IN ELISE BLACKWELL’S intriguing new novel, all the main characters are musicians. Many are – or want to be – composers. Around that revolves the suspenseful plot, which deals with betrayal, blackmail, and a most unusual method of revenge.

Suzanne’s lover Alex has been killed in a plane crash. He was a famous conductor, she an accomplished violist. Suzanne is married to Ben, a cellist and composer. They share their house with Suzanne’s best friend Petra, a violinist in Suzanne’s string quartet, as well as Petra’s daughter, Adele, who – and the author makes sure the irony is not lost on us – is deaf.
Alex’s wife Olivia plans an elegant revenge by forcing Suzanne to complete a viola concerto her husband had left behind. Suzanne is such a consummate narcissist that she deceives herself into thinking that “through Alex’s music she will know what happened to her.” But Olivia has other plans, saying, “From now on, when you think of him you will also think of me.”
Ben’s unrelenting dullness gives experimental composers a bad name, and Petra’s glibness and endless supply of viola jokes grow tedious. But Olivia and Suzanne are compelling characters.

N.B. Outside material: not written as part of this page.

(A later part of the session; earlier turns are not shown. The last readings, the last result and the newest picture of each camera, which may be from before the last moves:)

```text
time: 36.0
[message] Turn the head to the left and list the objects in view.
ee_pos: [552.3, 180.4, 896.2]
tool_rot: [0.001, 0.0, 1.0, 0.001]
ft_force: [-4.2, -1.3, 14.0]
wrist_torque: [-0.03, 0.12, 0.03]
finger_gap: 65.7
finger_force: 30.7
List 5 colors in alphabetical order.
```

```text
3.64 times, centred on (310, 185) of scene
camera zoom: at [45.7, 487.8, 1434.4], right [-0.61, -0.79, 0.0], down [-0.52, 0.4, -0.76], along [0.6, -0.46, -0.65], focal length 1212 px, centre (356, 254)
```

Blackwell, who teaches at the University of South Carolina, acknowleges the help of various sources like a masterclass given by Canada’s St. Lawrence Quartet for the musical side of things, such as her descriptions of the workings of Suzanne’s string quartet. She has peppered her story with arcane facts from music history, like the origins of Albinoni’s famous Adagio in G minor, as well as interesting figures like the late British composer Minna Keal (misspelled by Blackwell as Keel). They give the story breadth, steering it away from becoming maudlin by creating a musical context for the world Blackwell’s characters live in. But the confusing mixture of fact and fiction, as in the bizarre episode with violinist Joshua Felder, distracts from the story. In any case, this is a highly enjoyable novel that kept me happily reading until the surprising – and satisfying – end.